Poole, a Bloomberg contributor, said he was “astonished” to learn of Friedman’s situation. “It does seem to me to be totally inconsistent with the plain language of the Federal Reserve Act.”

The Senate passed a nonbinding budget amendment by a 96-2 vote last month that in part called for “an evaluation of the appropriate number and the associated costs” of the regional Fed banks. The measure was proposed by Shelby and Senate Banking Committee Chairman Christopher Dodd, a Connecticut Democrat.

Massachusetts Representative Barney Frank, chairman of the House Financial Services Committee, said last year that he planned to probe how the district Fed chiefs are appointed and their role in setting interest rates.

The New York Fed is one of 12 regional Fed banks which, along with the Board of Governors, make up the Federal Reserve system. They are private entities, each run by a nine-member board of directors.

Friedman, who runs the investment firm Stone Point Capital LLC in New York, was chosen for a three-year term as a Class C director of the Fed bank board in 2008, one of three directors appointed by the Fed’s Board of Governors to represent the public.

Represent Public

Fed rules bar bank executives or stockholders from serving as Class C directors. Along with Class C directors, Class A directors are elected by and represent member banks; and Class B directors are elected by member banks to represent the public. The chairman of the board is a Class C director.
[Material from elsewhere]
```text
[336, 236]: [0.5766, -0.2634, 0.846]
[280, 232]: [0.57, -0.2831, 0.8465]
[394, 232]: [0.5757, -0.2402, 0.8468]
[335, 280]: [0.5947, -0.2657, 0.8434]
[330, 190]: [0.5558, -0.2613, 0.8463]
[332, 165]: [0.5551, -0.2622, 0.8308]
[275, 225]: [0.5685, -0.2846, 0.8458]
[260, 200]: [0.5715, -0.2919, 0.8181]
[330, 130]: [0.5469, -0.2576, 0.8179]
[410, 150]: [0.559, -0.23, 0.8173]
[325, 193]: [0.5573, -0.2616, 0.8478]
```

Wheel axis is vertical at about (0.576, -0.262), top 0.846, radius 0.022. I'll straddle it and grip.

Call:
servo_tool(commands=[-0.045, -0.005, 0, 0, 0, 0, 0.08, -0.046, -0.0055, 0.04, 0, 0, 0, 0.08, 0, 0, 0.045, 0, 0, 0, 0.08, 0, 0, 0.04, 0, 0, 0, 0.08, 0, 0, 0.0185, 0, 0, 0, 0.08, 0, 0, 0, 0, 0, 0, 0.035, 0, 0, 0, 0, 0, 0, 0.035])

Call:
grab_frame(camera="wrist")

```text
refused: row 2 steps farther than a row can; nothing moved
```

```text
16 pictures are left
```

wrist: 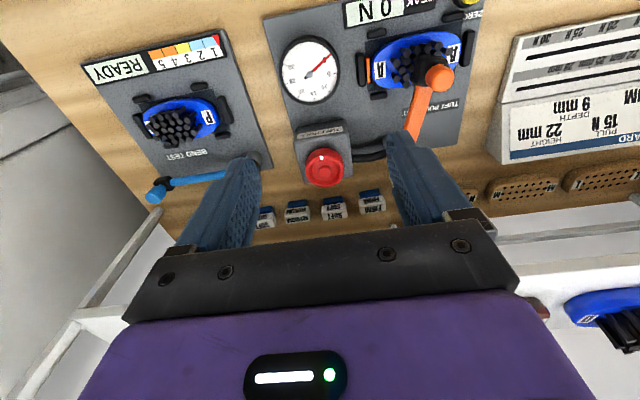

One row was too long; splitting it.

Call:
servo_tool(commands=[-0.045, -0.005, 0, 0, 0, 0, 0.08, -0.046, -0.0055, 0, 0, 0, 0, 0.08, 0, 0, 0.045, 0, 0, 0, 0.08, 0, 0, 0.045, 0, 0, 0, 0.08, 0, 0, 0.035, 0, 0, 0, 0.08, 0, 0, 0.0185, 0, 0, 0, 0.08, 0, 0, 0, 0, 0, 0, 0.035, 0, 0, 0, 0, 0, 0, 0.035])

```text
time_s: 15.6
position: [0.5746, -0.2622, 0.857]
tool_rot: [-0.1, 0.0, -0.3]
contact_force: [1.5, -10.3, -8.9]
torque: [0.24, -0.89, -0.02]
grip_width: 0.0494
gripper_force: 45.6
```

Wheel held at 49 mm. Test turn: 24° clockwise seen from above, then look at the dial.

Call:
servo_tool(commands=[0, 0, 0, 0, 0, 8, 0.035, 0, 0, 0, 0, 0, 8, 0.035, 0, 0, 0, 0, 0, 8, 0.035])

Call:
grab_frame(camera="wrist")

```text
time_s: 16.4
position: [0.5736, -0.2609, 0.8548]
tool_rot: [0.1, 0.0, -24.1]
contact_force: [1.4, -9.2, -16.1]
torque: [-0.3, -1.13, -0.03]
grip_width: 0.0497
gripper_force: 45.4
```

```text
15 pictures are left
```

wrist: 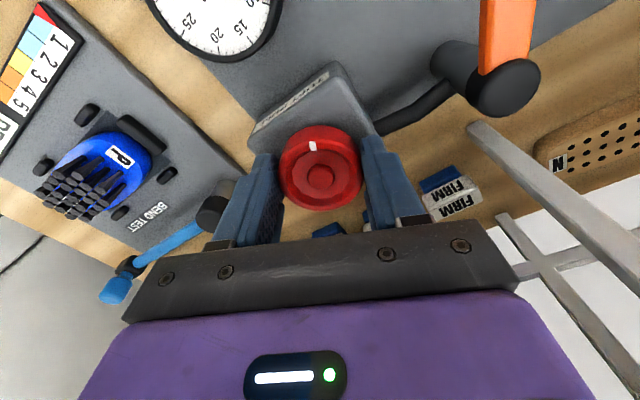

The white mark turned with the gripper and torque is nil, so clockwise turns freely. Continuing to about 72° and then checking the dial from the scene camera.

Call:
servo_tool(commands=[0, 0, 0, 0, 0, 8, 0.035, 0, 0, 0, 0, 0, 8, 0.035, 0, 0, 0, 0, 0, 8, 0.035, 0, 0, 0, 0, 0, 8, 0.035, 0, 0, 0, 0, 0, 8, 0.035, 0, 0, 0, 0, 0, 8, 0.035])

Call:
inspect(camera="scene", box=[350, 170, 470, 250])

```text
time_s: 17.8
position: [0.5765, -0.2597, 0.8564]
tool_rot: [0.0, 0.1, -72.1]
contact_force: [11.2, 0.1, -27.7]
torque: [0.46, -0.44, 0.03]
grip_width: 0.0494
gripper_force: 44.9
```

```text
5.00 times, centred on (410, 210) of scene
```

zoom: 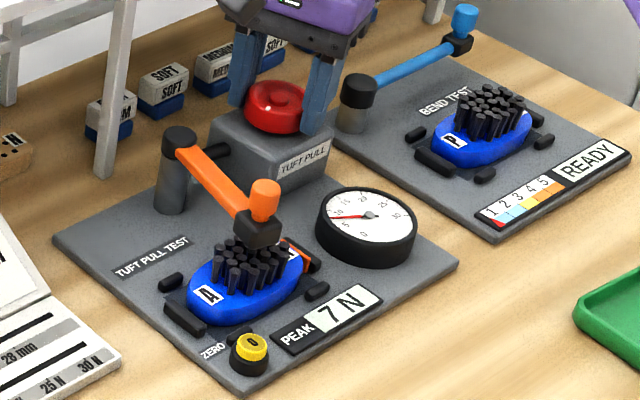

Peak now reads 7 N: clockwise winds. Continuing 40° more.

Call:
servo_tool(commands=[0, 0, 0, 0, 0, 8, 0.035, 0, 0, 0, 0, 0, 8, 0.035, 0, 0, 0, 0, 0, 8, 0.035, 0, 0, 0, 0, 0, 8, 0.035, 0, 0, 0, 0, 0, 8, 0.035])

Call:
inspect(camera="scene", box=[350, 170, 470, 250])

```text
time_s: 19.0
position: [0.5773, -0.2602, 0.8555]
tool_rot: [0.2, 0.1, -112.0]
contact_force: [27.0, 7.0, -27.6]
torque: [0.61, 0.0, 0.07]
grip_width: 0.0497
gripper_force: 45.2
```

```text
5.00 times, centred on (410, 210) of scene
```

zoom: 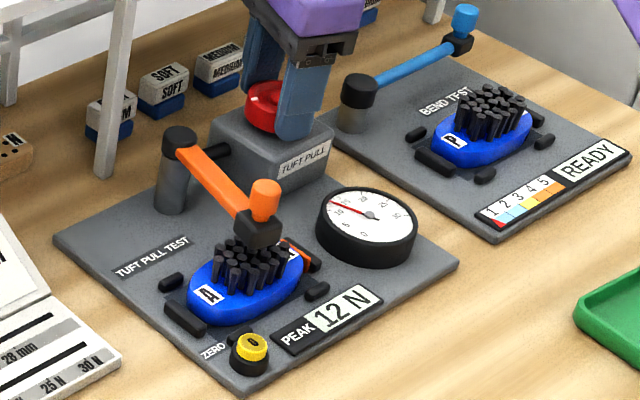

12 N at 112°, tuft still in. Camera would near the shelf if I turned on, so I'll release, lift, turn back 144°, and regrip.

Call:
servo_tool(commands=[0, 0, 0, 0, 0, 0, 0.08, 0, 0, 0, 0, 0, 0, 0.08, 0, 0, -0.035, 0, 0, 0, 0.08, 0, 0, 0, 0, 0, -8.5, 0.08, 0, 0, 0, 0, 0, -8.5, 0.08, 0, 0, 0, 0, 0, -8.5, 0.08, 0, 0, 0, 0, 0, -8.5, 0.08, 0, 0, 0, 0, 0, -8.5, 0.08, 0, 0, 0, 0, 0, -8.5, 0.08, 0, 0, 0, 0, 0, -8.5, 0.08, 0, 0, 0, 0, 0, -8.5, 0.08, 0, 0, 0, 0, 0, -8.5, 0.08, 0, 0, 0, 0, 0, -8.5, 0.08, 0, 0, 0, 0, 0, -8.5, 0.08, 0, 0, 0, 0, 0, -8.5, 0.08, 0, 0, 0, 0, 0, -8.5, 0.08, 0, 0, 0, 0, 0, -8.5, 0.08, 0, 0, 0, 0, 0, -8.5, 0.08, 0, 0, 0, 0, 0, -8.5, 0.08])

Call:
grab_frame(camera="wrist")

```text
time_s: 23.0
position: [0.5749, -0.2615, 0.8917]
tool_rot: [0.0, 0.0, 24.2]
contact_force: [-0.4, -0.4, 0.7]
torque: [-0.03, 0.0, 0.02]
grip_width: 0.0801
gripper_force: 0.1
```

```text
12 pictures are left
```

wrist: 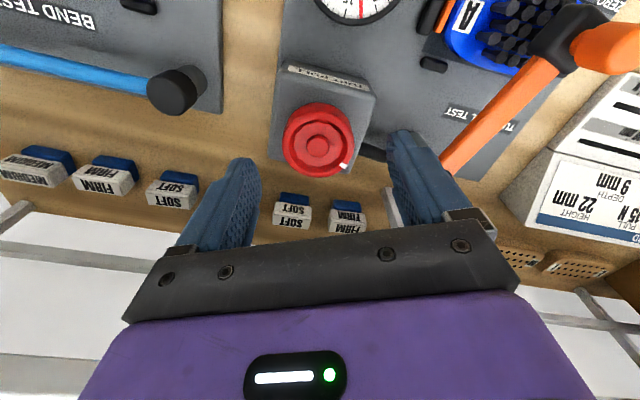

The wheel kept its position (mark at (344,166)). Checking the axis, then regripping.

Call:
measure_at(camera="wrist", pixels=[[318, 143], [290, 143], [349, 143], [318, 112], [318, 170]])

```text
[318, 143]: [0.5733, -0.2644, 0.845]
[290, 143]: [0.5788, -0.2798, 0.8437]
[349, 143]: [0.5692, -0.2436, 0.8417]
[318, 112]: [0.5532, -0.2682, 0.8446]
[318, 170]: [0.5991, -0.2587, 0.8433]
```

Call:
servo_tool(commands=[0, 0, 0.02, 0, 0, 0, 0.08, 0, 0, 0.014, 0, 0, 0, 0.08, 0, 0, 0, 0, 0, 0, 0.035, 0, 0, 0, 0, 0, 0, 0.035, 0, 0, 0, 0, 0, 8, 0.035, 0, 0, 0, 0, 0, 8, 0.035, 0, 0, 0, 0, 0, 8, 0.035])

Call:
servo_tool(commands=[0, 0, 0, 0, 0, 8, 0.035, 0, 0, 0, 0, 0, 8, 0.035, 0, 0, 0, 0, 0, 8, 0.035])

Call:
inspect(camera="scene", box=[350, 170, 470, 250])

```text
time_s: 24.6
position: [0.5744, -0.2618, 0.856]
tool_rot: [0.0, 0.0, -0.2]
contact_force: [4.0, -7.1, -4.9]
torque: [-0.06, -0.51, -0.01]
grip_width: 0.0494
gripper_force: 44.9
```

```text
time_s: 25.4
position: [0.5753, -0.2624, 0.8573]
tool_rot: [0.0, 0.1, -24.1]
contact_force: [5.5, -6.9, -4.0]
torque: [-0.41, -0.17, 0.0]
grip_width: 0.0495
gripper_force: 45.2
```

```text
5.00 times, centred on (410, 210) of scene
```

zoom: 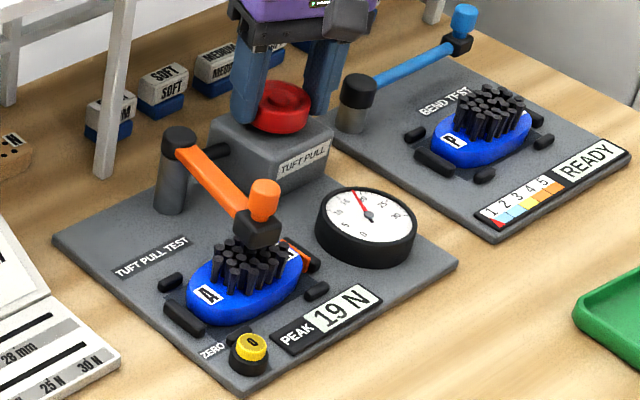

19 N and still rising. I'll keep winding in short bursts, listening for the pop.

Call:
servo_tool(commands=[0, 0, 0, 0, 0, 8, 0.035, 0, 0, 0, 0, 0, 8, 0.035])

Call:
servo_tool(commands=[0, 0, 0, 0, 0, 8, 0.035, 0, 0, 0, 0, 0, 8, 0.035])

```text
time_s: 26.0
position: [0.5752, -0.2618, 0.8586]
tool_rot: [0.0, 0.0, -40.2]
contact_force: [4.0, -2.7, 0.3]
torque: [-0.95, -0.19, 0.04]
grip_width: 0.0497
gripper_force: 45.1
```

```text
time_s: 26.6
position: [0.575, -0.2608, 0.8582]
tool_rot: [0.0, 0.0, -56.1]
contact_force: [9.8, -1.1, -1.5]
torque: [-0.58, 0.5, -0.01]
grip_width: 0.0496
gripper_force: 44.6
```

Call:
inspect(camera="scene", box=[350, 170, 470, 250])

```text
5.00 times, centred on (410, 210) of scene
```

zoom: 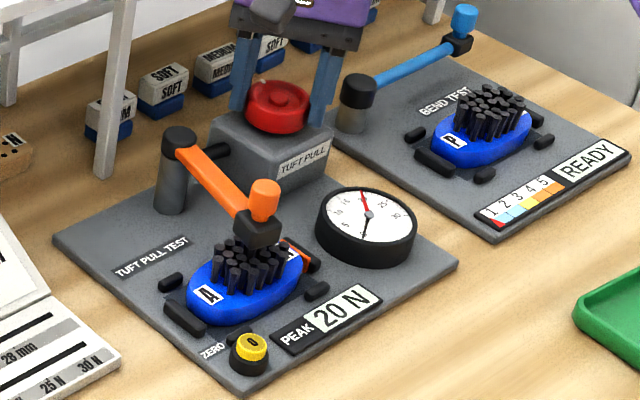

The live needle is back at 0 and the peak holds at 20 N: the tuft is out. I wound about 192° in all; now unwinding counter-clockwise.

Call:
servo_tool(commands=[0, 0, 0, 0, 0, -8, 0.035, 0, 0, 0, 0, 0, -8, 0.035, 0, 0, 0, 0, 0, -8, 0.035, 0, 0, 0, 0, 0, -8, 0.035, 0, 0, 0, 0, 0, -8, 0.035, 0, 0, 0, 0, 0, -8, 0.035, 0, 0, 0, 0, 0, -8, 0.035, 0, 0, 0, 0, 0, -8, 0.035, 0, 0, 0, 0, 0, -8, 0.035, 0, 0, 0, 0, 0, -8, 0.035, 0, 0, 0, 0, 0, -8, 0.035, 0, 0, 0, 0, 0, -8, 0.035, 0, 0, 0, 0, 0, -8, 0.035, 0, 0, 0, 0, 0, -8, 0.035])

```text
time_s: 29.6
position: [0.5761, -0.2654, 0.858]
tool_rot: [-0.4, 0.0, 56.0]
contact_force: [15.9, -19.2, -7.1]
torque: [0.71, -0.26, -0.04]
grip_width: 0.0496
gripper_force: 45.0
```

“To have the New York Fed chairman making decisions about a company in which he owns shares is unconscionable,” said Marilyn Cohen, president of Envision Capital Management in Los Angeles. “Friedman understood that it’s over.”

Hughes is president of the New York State AFL-CIO, a position he’s held since 1999.

Friedman’s departure creates a third vacancy on the New York Fed’s board. Other members include JPMorgan Chase & Co. Chief Executive Officer Jamie Dimon, General Electric Co. CEO Jeffrey Immelt and Columbia University President Lee Bollinger.